In the end, the volunteers put our stickers on a blank piece of paper. We wrote our names and our birthplace beside them and the paper was taped to the edge of the map. We were there, I guess, but we were distinctly separate from their world. We were outsiders, our existence denoted on a blank sheet of paper labeled ‘Other’ even though ‘Other’ included the entire world beyond the USA.
It didn’t feel good. We sat there and listened to someone talk about birthplaces and States and I’m sure they tried to tie it to Christ - or at least I hope they did. I sat and stared at my sticker, an afterthought barely attached to the giant map of the United States. Looking back, that sticker represents a lot of my relationship with the US - I should belong there, I really should, but I absolutely don’t. The best I can do is find a place on the peripheral edge and cling on for dear life, hoping no one asks too many questions or shakes the map too hard or else my fragile American-ness will fall clean off.

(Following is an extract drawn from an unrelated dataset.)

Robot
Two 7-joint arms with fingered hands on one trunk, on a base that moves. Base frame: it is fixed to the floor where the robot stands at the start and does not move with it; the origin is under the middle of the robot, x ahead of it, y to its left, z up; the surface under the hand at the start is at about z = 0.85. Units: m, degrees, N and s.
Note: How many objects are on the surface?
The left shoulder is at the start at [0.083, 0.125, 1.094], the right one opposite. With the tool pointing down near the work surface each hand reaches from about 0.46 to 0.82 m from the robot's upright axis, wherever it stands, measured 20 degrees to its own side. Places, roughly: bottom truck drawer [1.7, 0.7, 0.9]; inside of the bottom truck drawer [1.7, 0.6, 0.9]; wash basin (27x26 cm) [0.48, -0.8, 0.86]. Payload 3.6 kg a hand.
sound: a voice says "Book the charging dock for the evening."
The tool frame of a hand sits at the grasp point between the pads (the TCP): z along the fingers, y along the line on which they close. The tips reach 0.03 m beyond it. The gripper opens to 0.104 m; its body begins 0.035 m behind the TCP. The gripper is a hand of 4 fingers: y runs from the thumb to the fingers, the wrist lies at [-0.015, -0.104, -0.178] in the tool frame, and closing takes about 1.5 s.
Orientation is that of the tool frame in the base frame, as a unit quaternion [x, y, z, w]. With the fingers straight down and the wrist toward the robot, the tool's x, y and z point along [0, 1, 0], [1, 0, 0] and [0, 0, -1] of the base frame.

As I said, I did feel sorry for that one volunteer - I think, even at ten, I had a keen awareness that my friends and I were living a very different sort of life. I knew that we had to give grace to the volunteers, that we had to show an inordinate amount of understanding for our age because we had access to a concept they didn’t. You can be an American and not born in the USA.
But, because I was a child and because I have high expectations of other people, I also remember thinking adults must not be that smart and American volunteers don’t know very much about missionary kids except that we don’t have access to American candy.
And that is alright - we can’t expect people to know more than what they’re taught or exposed to - but I do think that sending churches and teams should be aware of this before they head out to mission meetings.
Just bring on the sour skittles and leave your single nation maps at home.